Rewind to the winters of 2002-03 and 2003-04, the first two offseasons after team owners and the MLB Players Association managed to negotiate a new collective bargaining agreement without a strike.
According to an Oct. 30, 2003, article in the Los Angeles Times, the MLBPA considered a grievance charging owners with collusion to fix salaries by employing an information bank that permitted clubs to know the offers being made to players by competitor teams. Entering the 2003 season, free agents such as Reggie Sanders and Kenny Lofton were left to twist in the wind until mid March, when they took one-year deals in the vicinity of $1 million.
Current baseball commissioner Rob Manfred, then MLB’s executive vice president of labor relations, denied that owners were conspiring to depress or fix salaries, saying, “Did the market look different last year? It looked different for legitimate reasons. I mean, it should not have been a shock that it looked different.”
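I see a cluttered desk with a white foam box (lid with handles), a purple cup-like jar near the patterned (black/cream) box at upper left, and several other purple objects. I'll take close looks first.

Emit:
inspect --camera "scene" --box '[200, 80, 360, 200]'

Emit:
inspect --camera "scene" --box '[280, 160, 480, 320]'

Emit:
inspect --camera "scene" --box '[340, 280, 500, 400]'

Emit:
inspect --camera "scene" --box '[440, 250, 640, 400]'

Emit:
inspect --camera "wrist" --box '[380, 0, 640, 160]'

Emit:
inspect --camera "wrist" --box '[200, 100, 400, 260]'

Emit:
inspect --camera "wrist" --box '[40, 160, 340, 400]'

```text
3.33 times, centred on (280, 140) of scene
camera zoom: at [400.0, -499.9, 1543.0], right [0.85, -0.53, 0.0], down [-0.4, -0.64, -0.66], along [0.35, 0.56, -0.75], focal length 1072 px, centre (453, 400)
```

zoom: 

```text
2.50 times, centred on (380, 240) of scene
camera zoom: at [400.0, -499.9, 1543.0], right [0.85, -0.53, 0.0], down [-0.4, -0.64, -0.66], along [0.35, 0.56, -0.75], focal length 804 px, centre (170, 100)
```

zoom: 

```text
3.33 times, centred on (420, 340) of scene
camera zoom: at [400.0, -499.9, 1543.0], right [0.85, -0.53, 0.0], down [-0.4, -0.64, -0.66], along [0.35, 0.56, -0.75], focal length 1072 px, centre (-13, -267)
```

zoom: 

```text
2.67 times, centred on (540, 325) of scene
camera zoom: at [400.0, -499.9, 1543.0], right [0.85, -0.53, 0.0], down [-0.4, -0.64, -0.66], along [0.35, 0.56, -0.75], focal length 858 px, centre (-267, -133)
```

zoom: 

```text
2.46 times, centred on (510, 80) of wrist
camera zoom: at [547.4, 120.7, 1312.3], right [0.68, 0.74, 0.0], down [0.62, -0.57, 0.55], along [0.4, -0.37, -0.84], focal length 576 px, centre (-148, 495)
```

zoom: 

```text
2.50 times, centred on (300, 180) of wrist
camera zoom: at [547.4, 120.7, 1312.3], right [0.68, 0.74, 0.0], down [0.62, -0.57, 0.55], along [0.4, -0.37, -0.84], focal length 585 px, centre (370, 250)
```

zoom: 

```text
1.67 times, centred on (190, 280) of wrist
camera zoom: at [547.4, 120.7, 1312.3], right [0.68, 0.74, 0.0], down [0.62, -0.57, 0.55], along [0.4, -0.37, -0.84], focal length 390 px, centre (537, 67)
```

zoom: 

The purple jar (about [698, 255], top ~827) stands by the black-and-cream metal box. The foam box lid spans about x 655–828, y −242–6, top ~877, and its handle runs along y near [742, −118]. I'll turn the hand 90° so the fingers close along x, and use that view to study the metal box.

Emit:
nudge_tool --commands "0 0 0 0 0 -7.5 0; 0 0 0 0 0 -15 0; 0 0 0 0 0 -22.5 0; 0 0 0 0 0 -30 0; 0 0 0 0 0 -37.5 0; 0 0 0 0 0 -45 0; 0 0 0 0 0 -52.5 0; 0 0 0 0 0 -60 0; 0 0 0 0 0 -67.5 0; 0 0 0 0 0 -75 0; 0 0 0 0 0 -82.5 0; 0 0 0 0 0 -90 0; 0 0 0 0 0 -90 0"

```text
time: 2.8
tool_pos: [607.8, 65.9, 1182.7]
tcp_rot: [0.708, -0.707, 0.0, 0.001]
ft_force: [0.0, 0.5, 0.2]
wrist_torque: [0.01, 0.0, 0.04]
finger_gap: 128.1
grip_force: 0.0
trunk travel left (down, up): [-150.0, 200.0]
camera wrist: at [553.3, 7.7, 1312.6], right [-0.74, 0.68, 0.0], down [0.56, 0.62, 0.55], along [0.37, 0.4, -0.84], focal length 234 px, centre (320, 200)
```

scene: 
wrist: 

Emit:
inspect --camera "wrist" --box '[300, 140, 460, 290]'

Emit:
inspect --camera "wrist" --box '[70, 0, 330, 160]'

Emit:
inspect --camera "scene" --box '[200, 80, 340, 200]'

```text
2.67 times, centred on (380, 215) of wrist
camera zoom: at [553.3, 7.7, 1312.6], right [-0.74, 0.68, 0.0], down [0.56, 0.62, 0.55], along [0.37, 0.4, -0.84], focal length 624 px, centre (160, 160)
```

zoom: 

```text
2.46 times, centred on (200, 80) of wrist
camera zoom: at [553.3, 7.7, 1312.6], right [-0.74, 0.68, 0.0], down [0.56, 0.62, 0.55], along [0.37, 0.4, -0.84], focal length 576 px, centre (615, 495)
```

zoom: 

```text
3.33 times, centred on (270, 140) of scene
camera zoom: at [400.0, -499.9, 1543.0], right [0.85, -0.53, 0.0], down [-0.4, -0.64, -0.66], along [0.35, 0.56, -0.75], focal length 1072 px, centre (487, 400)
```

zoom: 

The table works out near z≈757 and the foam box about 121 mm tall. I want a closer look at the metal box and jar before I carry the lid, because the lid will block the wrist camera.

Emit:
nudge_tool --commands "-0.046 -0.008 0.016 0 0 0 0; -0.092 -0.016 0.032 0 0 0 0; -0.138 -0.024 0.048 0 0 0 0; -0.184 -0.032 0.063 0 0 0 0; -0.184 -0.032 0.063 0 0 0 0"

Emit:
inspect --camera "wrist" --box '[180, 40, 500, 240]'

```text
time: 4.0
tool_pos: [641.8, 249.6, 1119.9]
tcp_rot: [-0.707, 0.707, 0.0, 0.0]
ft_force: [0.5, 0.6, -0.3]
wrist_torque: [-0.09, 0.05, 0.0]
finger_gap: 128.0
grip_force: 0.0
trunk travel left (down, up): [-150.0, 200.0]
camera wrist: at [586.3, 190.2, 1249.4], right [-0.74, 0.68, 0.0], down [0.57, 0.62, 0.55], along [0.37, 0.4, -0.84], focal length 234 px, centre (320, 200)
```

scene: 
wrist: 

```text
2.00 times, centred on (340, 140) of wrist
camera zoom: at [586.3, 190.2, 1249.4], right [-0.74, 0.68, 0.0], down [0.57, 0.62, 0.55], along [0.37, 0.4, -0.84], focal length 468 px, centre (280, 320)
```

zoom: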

Formal collusion charges were never filed. But that time of tension is an interesting one to ponder now, given what occurred during it.
The game experienced an unusual market correction that resulted in the availability of free agents at drastically different salaries from what had been offered before and would be offered after. From 2003-04, salaries around the game declined by 2.5 percent. The winter spending binge of 2000-01 that saw the game reward young superstars such as Alex Rodriguez ($252 million for 10 years) and Manny Ramirez ($160 million for eight years) gave way to dramatically more modest contracts.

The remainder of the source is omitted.